Food lessons from Goa

1. If you have fish curry go for fresh not frozen. Getting fresh fish in your curry at home is not easy, of course, especially in restaurants. For cost and convenience most fish we get while out will be frozen (there is a bizarre fad to import tilapia, a Bangladeshi freshwater fish!) so if you find a restaurant that uses fresh, locally caught produce then treasure it. The difference is huge. Or you can always visit the fishmonger and cook your own.

2. Kolhapuri is a dish worth searching out. This dish, originating from a city called Kolhapur in Mahatashtra, is all over Goa, but I’ve never seen it on a menu here for some reason. As hot as a Vindaloo, as tasty as a Tikka Masala and as fresh as a Balti, this is the best dish I have ever tasted. Needless to say, I’d recommend you try it if you find it. Or better still ask the chef from your local curry house (especially if he’s from Maharashtra) to whip one up.

3. Vegetables don’t need to be consigned to side dishes. Most of us order our curry, rice and nan and, then, almost like an afterthought, we add some vegetables. Goa, like most of India, has a lot of veg-only restaurants, and they make you realise that veg doesn’t have to be an afterthought. Veg (make sure it’s fresh) is great for absorbing the spices and because the dishes are not as filling as meat equivalents you can eat more curry. What’s not to like?

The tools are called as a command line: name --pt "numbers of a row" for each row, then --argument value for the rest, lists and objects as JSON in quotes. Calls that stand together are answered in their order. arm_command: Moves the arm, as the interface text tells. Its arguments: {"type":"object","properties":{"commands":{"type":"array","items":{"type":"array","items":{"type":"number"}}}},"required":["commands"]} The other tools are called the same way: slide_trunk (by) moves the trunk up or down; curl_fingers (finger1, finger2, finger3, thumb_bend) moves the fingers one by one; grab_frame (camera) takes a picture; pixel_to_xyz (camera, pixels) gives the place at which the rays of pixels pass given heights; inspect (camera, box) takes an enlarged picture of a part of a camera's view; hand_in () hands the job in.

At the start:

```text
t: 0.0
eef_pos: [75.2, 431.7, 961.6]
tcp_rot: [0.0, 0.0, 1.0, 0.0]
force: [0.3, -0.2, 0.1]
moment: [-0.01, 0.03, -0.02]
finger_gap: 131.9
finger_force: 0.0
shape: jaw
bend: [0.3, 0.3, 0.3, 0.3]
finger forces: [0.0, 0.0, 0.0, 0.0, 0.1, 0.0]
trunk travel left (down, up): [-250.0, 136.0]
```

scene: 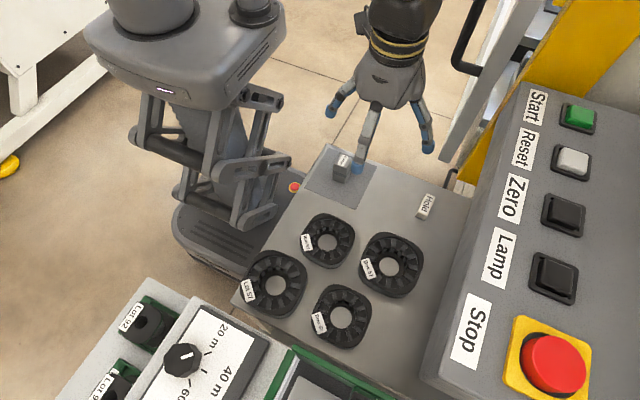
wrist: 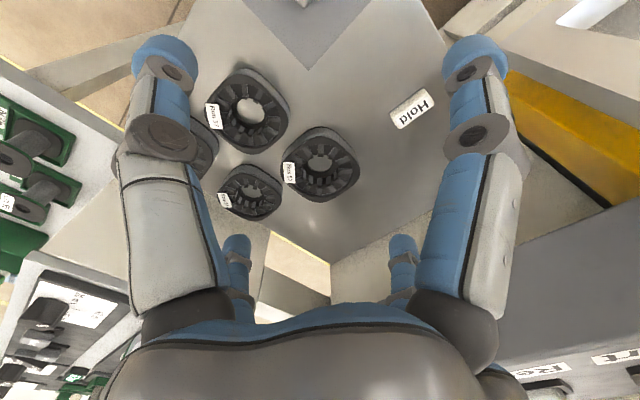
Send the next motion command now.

4. Vindaloo is a Goan dish. Vindaloo is normally associated with six pints of lager and a metaphorical arm wrestle among friends to eat the hottest curry. It is, in fact, a dish that was born from Goa, when local spices were added to a vinegar-based dish brought to the area from the Portuguese. The most likely explanation for the name is that it is a cross between Vin (vinegar) and aloo (Hindi word for potato). The traditional meat used is pork, this being one of the few areas in the country where this meat is used extensively. While our restaurants still use a bit of vinegar the original recipe soaked the meat heavily in it.

5. A spicy omelette makes a great snack. Bored with your usual cheese omelettes? Masala omelettes can be whipped up in a couple of minutes. One egg, a chopped chilli, some chopped onion and a bit of salt and pepper. Cook, fold over in tissue and eat on the move.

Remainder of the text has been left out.